__DIRECTION 1__:
Set down the article as it stands from "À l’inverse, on" to "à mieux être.", and nothing more.

__GIVEN MATERIAL__:

▼

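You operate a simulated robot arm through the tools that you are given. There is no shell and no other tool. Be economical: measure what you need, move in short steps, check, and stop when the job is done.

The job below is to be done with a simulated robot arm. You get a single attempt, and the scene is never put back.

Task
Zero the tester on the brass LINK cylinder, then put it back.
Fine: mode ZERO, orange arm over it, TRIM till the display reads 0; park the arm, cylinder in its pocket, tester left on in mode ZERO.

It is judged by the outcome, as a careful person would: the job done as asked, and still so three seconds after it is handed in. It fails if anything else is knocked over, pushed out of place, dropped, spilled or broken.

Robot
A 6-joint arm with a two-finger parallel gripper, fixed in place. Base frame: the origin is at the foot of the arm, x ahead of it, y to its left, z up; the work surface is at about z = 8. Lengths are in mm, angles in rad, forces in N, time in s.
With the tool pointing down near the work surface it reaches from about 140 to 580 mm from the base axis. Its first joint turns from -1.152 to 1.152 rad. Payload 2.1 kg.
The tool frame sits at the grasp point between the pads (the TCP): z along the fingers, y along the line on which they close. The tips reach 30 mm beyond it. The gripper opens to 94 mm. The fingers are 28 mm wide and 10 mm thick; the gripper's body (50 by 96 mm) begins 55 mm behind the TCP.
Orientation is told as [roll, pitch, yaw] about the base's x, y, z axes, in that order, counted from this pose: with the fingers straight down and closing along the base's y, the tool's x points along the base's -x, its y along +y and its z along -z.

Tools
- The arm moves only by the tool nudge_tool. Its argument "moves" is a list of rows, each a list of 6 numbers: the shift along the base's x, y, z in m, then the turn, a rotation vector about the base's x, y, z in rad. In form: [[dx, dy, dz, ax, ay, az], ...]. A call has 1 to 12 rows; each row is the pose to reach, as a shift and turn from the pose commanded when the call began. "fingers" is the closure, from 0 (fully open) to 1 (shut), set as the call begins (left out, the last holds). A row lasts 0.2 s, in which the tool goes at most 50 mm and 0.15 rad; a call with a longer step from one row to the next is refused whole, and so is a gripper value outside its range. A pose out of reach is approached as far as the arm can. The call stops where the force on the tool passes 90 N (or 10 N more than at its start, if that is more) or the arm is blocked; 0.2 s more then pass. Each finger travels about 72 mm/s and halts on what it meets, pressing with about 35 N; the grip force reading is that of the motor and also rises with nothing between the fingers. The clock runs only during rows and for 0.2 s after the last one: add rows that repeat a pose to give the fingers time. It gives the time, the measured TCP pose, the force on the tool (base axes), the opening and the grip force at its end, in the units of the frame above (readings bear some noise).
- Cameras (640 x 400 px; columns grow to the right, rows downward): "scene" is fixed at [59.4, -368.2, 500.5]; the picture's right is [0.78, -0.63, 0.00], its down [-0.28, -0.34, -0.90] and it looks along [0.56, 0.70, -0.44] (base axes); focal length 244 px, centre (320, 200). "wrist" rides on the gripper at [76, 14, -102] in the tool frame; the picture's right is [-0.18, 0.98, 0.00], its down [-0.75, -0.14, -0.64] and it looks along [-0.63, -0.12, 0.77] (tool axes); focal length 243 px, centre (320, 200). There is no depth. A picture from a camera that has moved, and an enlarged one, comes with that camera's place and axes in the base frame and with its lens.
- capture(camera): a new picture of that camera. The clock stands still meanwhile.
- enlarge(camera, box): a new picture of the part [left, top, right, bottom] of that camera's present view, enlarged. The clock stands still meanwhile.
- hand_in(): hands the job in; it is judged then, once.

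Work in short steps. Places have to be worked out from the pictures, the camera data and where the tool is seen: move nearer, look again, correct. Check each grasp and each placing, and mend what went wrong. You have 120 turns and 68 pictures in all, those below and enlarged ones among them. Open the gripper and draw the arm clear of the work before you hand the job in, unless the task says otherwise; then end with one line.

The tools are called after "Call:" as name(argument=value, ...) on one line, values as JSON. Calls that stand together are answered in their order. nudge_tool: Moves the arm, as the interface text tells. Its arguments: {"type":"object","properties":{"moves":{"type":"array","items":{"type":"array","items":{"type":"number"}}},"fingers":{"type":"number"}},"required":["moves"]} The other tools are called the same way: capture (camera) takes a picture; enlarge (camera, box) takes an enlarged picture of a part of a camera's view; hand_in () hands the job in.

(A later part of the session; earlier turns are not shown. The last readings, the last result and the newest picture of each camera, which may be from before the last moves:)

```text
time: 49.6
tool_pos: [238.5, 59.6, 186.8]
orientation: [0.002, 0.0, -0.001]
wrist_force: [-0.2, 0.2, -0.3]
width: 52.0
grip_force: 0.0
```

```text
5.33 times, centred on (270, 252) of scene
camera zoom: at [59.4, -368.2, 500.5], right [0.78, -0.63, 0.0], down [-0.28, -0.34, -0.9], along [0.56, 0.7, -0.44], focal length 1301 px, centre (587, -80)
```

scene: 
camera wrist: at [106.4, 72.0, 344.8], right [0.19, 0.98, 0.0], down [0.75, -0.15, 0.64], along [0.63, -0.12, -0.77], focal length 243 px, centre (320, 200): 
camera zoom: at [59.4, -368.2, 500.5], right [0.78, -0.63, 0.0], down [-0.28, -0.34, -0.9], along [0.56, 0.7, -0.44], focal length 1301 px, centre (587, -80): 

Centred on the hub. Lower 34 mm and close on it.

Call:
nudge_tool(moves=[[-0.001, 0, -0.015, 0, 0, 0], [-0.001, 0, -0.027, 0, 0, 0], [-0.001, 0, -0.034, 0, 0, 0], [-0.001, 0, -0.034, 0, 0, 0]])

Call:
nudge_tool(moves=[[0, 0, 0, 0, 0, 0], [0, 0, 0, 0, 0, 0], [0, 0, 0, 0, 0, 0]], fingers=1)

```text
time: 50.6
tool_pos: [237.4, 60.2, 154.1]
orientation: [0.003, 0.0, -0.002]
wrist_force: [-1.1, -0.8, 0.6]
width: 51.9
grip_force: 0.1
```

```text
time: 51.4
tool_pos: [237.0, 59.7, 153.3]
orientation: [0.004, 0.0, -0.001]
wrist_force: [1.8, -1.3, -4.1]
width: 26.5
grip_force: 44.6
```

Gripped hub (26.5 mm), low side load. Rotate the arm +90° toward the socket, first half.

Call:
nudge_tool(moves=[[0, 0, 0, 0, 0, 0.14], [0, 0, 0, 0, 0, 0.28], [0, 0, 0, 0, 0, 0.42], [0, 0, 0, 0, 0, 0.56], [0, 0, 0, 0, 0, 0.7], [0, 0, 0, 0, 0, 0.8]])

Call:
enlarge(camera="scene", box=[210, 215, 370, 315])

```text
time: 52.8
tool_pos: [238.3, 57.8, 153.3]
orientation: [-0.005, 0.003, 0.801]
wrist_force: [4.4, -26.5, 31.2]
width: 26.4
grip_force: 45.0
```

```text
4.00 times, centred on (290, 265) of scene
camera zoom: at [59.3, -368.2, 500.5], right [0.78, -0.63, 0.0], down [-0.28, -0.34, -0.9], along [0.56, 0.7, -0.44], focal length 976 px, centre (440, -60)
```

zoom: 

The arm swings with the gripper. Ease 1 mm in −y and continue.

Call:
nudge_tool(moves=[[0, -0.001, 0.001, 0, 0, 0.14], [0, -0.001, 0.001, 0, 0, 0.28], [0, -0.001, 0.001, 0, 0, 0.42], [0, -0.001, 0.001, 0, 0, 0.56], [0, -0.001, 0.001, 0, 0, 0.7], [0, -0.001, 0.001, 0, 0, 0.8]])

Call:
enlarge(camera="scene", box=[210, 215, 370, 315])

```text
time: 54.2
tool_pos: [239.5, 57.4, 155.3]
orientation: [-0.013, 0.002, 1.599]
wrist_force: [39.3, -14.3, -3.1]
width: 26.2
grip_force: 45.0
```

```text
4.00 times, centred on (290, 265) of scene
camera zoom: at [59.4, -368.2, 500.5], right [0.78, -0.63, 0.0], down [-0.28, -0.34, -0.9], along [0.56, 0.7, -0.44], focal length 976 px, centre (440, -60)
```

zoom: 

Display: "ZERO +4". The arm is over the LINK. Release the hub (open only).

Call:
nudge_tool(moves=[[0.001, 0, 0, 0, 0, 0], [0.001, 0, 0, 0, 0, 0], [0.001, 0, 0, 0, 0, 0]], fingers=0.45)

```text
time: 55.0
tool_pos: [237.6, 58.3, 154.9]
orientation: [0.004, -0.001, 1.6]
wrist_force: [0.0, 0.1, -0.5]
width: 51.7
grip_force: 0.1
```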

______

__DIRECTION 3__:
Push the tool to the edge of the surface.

▲

__ARTICLE__:
▼

Quand Moïse demande à Dieu qui il est, celui-ci répond : « Je suis celui qui suis » (Exode 3,14), trois mots en hébreu qui recèlent tout le mystère de la nature
divine, dont on peut faire plusieurs lectures.

 Va te faire cuire un œuf

La première et la plus évidente, dont tous les bons théologiens disent qu’elle est fausse, est que Dieu répond à Moïse en quelque sorte : « je suis qui je suis… et va te faire cuire un œuf ! ». Autrement dit : « Peu importe qui je suis, je te demande juste d’aller aider le peuple à se libérer de sa souffrance. Mon nom, ou qui je suis on s’en fiche, ce qui compte, c’est l’action, de faire le bien ». C’est vrai, peu importe qu’on appelle Dieu, l’Éternel, Allah, le grand architecte, ou l’esprit du monde, tant que sa croyance pousse à libérer, à aider, à annoncer la grâce. Même prétendre croire en Dieu, ou ne pas croire en lui, est-ce important tant qu’on aime son prochain et qu’on est prêt à pardonner et à servir ?

 L’onto-théologie

À l’inverse, on peut faire une interprétation forte de notre verset, et penser qu’il y a là une affirmation ontologique : « je suis l’être ». C’est la base de l’onto-théologie très en vogue au Moyen Âge affirmant que dans le monde, il y a des choses qui sont, or tout ce qui « est » participe à quelque chose de commun qui est l’être. Mais qu’est-ce que l’être en tant qu’être ? Cet être pur, sans quelque chose qui soit, auquel participe toute chose ? C’est Dieu, lui qui fait être chaque chose. Dans cette lignée, des théologiens modernes ont présenté Dieu comme « la puissance d’être », ce qui pousse tout humain et toute chose à être, à plus être et à mieux être.

▲

__DIRECTION 2__:
Will you return exactly the lines above from the one with "- enlarge(camera, box): a" down to the one with "Work in short", counting both as part of the range?

__ANSWER 1__:
À l’inverse, on peut faire une interprétation forte de notre verset, et penser qu’il y a là une affirmation ontologique : « je suis l’être ». C’est la base de l’onto-théologie très en vogue au Moyen Âge affirmant que dans le monde, il y a des choses qui sont, or tout ce qui « est » participe à quelque chose de commun qui est l’être. Mais qu’est-ce que l’être en tant qu’être ? Cet être pur, sans quelque chose qui soit, auquel participe toute chose ? C’est Dieu, lui qui fait être chaque chose. Dans cette lignée, des théologiens modernes ont présenté Dieu comme « la puissance d’être », ce qui pousse tout humain et toute chose à être, à plus être et à mieux être.

__ANSWER 2__:
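- enlarge(camera, box): a new picture of the part [left, top, right, bottom] of that camera's present view, enlarged. The clock stands still meanwhile.
- hand_in(): hands the job in; it is judged then, once.

Work in short steps. Places have to be worked out from the pictures, the camera data and where the tool is seen: move nearer, look again, correct. Check each grasp and each placing, and mend what went wrong. You have 120 turns and 68 pictures in all, those below and enlarged ones among them. Open the gripper and draw the arm clear of the work before you hand the job in, unless the task says otherwise; then end with one line.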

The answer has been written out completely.